Look below. Copy each line that has "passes" in it.

--- Begin Data shown ---

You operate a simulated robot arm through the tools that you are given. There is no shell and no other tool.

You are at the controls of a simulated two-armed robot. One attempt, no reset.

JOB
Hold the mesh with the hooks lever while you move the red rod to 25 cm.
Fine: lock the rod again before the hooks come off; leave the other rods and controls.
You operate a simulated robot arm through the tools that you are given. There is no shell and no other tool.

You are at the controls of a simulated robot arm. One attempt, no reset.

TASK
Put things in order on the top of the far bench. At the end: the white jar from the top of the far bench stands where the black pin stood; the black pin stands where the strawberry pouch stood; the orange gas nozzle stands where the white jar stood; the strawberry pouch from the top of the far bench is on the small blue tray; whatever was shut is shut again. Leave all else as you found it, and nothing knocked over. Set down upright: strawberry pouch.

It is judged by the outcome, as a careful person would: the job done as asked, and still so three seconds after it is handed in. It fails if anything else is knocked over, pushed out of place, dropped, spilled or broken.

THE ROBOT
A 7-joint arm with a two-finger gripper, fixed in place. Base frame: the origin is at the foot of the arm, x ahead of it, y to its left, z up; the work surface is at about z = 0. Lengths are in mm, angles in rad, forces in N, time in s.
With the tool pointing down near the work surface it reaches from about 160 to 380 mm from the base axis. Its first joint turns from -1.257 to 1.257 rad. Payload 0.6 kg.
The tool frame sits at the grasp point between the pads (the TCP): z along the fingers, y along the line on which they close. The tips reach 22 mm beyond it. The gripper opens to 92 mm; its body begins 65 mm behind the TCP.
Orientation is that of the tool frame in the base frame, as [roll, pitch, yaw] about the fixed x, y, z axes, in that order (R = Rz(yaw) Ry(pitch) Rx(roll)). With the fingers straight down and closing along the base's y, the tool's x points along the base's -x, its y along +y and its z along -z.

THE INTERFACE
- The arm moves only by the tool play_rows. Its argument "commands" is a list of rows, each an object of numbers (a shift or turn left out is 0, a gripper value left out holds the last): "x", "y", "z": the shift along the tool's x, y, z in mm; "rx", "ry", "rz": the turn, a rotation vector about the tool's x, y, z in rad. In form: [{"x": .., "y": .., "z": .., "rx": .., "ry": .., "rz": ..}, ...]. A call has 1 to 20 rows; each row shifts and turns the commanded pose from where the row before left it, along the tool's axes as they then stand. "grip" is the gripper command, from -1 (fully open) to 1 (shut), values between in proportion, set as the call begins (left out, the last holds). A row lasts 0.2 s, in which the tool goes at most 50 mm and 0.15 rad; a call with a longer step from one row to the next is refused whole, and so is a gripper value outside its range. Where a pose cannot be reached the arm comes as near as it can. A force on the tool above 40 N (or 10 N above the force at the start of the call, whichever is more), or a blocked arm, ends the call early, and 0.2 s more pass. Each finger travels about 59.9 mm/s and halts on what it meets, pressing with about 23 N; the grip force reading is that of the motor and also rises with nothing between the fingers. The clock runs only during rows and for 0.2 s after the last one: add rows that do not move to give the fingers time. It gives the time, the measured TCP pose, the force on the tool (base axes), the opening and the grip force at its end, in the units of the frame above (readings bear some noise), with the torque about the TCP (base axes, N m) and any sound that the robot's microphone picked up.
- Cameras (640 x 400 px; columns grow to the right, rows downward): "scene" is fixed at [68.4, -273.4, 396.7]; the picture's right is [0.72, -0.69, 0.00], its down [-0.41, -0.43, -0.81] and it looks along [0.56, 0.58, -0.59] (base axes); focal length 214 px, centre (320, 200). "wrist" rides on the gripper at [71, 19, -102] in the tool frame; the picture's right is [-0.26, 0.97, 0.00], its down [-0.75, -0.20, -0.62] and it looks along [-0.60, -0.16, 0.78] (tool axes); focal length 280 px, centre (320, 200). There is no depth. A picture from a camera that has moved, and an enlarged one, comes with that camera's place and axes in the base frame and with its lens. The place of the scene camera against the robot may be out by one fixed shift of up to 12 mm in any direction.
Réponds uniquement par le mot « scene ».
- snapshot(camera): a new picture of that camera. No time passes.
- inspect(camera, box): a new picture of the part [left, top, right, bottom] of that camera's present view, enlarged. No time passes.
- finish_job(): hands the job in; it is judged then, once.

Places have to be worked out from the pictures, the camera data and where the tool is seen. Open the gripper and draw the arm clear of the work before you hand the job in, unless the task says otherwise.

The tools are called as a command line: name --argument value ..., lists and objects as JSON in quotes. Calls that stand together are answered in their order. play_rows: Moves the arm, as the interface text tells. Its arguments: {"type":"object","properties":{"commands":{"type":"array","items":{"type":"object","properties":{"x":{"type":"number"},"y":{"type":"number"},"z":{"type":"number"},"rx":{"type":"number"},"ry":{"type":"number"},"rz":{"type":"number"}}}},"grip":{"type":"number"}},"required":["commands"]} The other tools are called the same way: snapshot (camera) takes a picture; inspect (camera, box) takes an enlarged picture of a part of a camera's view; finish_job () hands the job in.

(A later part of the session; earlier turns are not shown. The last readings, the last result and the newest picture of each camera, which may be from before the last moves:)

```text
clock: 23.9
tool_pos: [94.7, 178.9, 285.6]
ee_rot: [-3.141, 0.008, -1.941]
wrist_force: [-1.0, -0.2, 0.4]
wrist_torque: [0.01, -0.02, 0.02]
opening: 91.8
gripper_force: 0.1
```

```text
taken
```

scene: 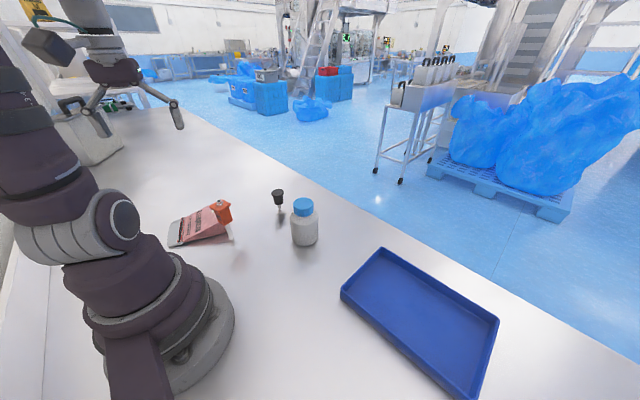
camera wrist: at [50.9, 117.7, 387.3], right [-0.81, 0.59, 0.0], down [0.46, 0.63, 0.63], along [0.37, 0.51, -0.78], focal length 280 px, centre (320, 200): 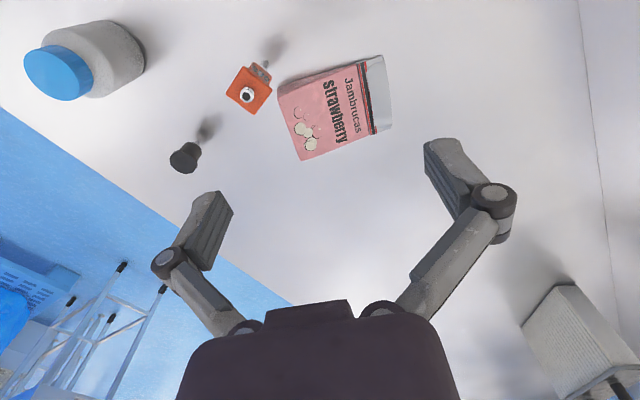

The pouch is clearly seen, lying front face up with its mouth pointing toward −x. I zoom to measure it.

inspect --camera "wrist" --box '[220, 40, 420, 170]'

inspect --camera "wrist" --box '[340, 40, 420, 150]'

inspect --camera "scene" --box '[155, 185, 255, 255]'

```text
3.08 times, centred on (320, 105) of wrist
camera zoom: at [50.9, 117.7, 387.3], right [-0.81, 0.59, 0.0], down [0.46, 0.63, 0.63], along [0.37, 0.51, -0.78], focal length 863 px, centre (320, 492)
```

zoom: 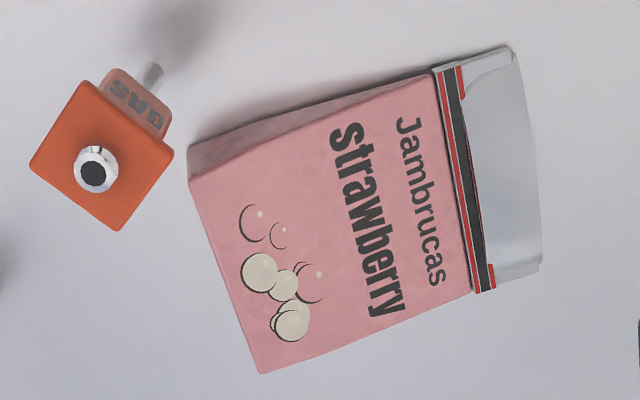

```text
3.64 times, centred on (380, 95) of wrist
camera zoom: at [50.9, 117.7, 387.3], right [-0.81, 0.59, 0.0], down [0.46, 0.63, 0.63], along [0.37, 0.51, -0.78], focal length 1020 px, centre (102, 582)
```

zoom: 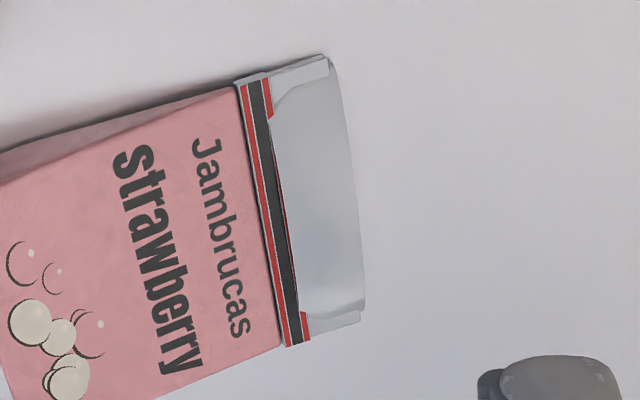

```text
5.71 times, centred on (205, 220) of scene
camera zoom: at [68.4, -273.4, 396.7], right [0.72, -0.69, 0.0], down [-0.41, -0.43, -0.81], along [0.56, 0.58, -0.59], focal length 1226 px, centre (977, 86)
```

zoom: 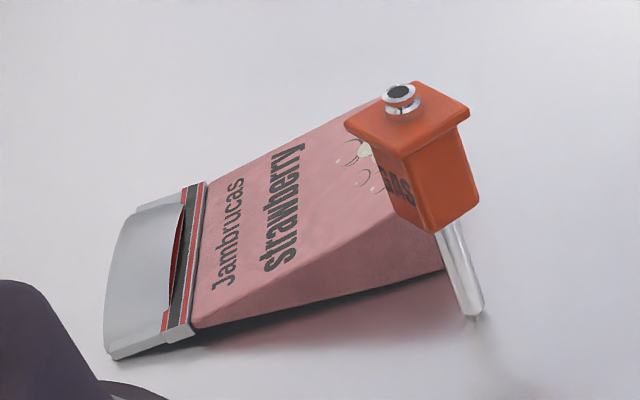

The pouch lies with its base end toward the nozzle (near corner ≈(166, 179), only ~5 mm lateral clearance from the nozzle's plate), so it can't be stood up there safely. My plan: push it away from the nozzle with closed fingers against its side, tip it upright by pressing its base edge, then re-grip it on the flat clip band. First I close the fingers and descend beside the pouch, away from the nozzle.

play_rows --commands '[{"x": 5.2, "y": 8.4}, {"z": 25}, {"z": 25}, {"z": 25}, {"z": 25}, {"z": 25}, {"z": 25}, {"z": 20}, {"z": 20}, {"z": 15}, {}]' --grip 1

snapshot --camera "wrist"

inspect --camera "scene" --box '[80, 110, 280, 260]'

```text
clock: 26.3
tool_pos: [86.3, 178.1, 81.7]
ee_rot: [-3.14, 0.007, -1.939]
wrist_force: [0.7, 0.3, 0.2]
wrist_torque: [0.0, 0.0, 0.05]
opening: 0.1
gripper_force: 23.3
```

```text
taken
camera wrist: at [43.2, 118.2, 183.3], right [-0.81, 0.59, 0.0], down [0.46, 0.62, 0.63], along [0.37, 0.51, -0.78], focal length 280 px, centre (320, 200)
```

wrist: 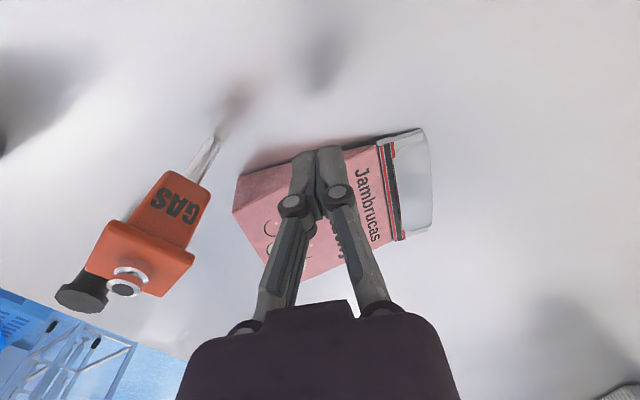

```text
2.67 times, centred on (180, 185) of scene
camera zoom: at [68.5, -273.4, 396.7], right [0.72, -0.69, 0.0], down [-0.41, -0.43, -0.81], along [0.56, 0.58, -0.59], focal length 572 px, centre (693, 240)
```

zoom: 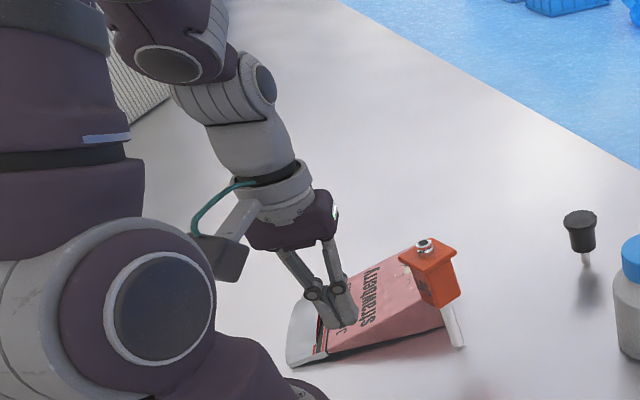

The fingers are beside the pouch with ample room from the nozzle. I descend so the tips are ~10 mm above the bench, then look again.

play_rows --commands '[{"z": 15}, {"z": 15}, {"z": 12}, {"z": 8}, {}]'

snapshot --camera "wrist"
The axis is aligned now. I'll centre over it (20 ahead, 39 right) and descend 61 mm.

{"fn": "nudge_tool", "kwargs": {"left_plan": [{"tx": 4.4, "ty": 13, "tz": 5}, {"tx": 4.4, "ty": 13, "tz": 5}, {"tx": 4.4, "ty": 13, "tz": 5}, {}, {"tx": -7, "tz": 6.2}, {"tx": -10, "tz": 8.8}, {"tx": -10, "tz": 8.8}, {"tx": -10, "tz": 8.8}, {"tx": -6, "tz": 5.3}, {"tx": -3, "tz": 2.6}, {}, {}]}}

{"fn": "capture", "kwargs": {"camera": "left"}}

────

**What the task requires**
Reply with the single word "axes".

--- End Data shown ---

**Task response**
- snapshot(camera): a new picture of that camera. No time passes.
- inspect(camera, box): a new picture of the part [left, top, right, bottom] of that camera's present view, enlarged. No time passes.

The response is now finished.